If this play was published – I want it to be shared in such a way where two women, from any cultural background, could pick it up, change the language and still feel empowered by and performing in the same story. My hope is that this play becomes a vehicle for understanding, empowerment and change.
This work has the genuine potential to reach wider audiences than most new works do in Australia. As it continues to grow, what is your message to those audiences? What do you want them to take away from this play if anything at all?
AANISA: For now, I hope that this story is relatable – regardless of your gender, background or age…
I hope it does not offend you in any way (that was never my intention).
I hope – it hits you, not in the head, but in the heart (hitting you in your gut is fine too)

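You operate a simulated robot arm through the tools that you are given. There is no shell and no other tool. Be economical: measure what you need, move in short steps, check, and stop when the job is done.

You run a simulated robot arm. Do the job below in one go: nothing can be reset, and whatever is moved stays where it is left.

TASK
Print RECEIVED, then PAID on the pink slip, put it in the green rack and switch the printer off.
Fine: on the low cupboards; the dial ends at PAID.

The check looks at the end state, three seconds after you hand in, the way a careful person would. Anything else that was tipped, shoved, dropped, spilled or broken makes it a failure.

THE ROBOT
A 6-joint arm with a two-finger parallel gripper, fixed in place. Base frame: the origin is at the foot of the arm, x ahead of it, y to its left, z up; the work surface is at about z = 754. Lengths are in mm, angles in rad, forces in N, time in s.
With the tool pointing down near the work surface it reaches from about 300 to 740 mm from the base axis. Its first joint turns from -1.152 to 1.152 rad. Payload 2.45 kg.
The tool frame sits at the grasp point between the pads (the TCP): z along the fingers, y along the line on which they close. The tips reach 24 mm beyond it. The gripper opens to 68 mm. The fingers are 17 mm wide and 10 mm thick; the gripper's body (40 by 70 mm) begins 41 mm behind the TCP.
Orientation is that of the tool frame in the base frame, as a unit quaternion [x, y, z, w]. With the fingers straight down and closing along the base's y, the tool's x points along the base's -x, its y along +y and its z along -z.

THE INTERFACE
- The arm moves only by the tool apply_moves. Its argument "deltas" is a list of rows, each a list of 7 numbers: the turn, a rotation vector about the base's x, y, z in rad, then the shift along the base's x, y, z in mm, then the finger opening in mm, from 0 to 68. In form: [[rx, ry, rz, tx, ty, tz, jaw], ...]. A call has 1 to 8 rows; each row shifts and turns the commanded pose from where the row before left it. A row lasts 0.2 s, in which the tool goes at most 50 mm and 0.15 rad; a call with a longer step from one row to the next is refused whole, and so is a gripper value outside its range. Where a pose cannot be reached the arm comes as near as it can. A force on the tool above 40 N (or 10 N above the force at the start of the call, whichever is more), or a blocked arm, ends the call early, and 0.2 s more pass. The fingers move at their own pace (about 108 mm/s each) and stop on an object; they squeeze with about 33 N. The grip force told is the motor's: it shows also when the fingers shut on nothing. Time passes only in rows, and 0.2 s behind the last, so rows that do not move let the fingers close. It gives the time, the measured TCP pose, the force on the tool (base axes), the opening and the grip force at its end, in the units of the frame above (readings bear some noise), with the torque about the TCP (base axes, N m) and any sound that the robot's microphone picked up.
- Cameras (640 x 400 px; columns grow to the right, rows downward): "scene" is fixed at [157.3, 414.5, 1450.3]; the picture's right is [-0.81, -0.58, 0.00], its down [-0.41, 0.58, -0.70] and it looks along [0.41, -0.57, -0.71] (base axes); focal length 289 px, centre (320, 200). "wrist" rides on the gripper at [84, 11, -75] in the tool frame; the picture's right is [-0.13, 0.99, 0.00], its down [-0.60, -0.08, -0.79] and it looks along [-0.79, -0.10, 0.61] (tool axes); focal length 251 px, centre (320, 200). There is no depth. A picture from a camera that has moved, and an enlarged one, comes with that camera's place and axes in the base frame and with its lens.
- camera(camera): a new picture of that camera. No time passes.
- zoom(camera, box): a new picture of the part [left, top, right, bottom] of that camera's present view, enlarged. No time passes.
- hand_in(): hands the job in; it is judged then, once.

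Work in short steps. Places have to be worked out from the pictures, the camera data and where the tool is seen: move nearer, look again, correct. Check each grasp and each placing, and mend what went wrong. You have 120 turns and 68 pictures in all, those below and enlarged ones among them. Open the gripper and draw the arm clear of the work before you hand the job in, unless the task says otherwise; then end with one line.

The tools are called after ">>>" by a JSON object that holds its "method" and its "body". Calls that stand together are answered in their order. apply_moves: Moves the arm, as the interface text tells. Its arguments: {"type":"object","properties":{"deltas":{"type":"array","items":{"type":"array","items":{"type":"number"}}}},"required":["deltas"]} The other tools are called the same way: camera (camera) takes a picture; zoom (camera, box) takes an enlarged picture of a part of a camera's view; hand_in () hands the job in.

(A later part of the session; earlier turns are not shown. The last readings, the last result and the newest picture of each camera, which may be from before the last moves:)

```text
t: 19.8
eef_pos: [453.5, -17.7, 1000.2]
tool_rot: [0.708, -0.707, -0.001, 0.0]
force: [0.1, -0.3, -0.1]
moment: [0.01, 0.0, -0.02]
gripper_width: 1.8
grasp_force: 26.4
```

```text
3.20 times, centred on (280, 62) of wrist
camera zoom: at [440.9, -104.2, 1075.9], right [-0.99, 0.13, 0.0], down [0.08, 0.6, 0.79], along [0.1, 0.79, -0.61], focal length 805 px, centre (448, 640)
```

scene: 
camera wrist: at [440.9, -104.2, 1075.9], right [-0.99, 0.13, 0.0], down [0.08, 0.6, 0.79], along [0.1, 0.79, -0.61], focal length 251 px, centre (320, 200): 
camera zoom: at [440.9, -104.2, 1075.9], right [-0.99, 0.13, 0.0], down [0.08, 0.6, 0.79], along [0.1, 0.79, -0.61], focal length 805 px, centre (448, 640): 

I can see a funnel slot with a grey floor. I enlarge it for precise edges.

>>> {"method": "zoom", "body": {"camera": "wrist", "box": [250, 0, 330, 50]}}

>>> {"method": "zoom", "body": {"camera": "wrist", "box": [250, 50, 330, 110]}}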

and I hope you enjoy the ride and you were reminded why theatre is better than sport…(now let’s convince the rest of the country 😉
Favourite moment during rehearsals?
NISRINE: Besides dancing in the mirror to Solange and Beyonce, my favourite moment is when we – as a team – have solved seemingly unsolvable questions (dramaturgical, character-based etc). I think many artists don’t value enough the significance of ‘being stuck’ and ‘posing questions’ about the script or the character. We think we need to get it right straight away and have it all sorted. But there is a real joy I’ve found in reaching points of absolute confusion and block; these are the moments that signify the beginning of some grand discoveries and yes, these moments can be frustrating and jarring, but golly it’s fun when the code is cracked!